Er... is anyone from AE reading this list? Are we "passive consumers",
do we need protection from the "hostile environments of info
overload"? Is "info overload" hostile? What is info overload? Is this
a naive perspective, or am I misreading something?

Andrew


From:             "Douglas Rushkoff" <rushkoff@well.com>
To:               <infowar@aec.at>
Subject:          Re: INFOWAR: 3 responses
Date sent:        Thu, 14 May 1998 07:48:11 -0400

>What kind of technology when you see mural art in caverns? What kind
>of technology when you see Arborigen australian tribes with their
>paintings? What kind of technology when you see tibet monk with
>mandala? What kind of technology when you see tribes trans ? What
>kind of technology in philosophia? (it is also a cultural phenomenon)
> What kind of technology in my mind when I'm conceiving my concepts
>for my artwork? Etc...


Those examples, in particular, are extremely "technological" examples.

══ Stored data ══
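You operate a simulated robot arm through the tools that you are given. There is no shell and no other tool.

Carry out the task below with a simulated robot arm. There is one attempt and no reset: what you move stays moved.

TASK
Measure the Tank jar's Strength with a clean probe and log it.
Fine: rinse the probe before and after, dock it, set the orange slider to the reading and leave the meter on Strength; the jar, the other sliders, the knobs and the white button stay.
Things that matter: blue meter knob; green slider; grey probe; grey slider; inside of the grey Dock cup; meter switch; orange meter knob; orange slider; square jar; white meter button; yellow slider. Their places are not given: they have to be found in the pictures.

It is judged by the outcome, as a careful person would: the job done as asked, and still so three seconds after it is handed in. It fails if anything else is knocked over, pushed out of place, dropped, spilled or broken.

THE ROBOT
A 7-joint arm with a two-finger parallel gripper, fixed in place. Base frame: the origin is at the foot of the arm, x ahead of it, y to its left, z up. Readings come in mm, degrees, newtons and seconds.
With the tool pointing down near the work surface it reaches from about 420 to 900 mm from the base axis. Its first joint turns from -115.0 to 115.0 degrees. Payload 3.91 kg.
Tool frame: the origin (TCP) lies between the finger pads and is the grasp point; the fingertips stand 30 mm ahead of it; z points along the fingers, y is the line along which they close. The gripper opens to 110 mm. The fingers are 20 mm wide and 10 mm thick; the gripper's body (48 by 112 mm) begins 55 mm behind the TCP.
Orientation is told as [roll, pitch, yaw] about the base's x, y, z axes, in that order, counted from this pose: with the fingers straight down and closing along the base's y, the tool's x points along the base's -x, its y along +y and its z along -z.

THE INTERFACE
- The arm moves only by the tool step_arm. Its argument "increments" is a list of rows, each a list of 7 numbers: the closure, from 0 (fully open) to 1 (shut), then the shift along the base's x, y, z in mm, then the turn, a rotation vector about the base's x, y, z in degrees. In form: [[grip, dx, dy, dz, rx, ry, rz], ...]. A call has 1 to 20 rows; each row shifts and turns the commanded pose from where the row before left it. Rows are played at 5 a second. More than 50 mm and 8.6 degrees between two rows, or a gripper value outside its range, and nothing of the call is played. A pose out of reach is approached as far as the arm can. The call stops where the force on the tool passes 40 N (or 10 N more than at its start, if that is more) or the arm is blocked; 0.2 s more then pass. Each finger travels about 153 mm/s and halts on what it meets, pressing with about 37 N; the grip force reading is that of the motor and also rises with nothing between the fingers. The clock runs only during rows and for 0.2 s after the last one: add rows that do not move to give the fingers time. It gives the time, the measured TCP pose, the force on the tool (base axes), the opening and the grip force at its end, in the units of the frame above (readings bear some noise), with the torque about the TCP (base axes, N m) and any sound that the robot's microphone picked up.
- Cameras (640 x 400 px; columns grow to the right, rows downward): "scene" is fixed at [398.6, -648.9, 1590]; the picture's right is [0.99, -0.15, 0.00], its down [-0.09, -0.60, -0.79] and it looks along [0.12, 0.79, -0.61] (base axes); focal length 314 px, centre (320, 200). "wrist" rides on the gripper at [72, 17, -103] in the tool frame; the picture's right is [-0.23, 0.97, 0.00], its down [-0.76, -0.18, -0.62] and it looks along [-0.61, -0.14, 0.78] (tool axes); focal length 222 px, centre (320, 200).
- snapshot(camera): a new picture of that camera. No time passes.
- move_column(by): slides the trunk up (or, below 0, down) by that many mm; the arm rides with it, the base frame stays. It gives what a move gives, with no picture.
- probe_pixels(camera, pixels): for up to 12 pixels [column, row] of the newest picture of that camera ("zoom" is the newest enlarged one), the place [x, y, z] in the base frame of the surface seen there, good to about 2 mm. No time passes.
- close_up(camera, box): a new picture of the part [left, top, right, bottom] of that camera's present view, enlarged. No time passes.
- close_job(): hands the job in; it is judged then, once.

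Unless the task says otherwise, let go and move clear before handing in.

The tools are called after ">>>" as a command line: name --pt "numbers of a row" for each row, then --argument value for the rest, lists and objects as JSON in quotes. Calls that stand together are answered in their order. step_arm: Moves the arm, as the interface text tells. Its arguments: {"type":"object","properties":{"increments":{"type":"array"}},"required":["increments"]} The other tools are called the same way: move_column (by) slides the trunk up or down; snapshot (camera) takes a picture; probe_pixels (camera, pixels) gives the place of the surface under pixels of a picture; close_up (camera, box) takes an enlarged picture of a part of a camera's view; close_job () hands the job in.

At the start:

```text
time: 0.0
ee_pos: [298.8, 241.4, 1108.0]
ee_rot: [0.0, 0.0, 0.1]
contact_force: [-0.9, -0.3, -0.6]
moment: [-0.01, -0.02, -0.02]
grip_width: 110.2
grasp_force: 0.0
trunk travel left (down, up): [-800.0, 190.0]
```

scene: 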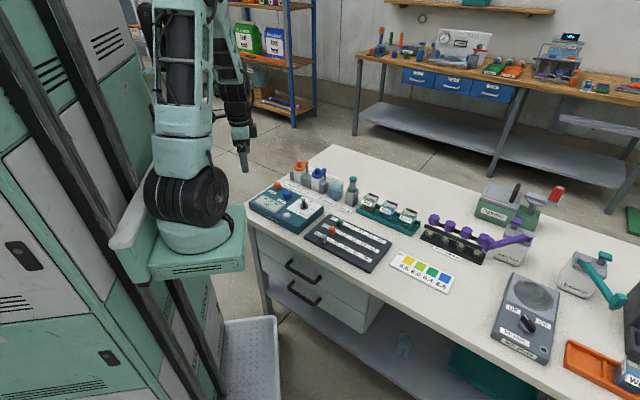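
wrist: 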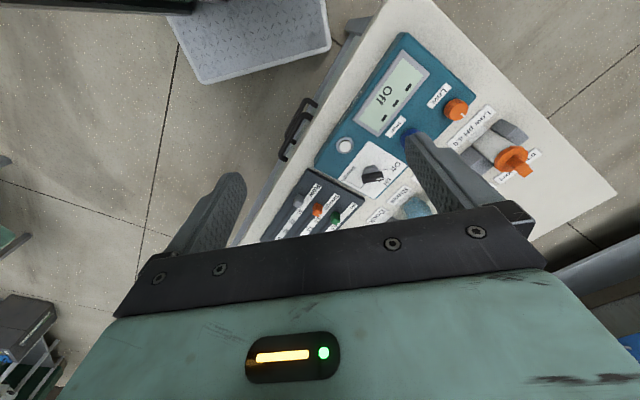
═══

We know now that many cave paintings were actually "interactive." That
is, they worked more like movies than paintings, with animals drawn in
slightly different positions, that would literally animate as a
person, holding fire, walked across by them.  (The painters exploited
the irregular surfaces of the caves to achieve this effect.)

A Tibetan Mandala is an extraordinary piece of hi-tech.  It activates
certain optical-neural pathways and leads a meditator into new brain
states (measurable on standard EEG equipment).  Not to get too "New
Agey" on you, but many would understand such a mandala as a portal to
other dimensions. Hardly a low-tech feat.


--
Douglas Rushkoff


From:             "Ramsey, Shafer" <SRamsey@tusd.k12.az.us>
To:               "'infowar@aec.at'" <infowar@aec.at>
Subject:          RE: INFOWAR: Information Weapon Contest
Date sent:        Thu, 14 May 1998 08:52:12 -0700

Let me get this straight.  I've just been asked to make a 'weapon' for
a contest with the grand prize being 1000 dollars?  Before I  even
start questioning the legality of exporting 'weapons' without a
license (just ask Phil Zimmerman about the results of that activity)
I'd like to know who I would be supplying this weapon to and what
their intended target for the weapon is.  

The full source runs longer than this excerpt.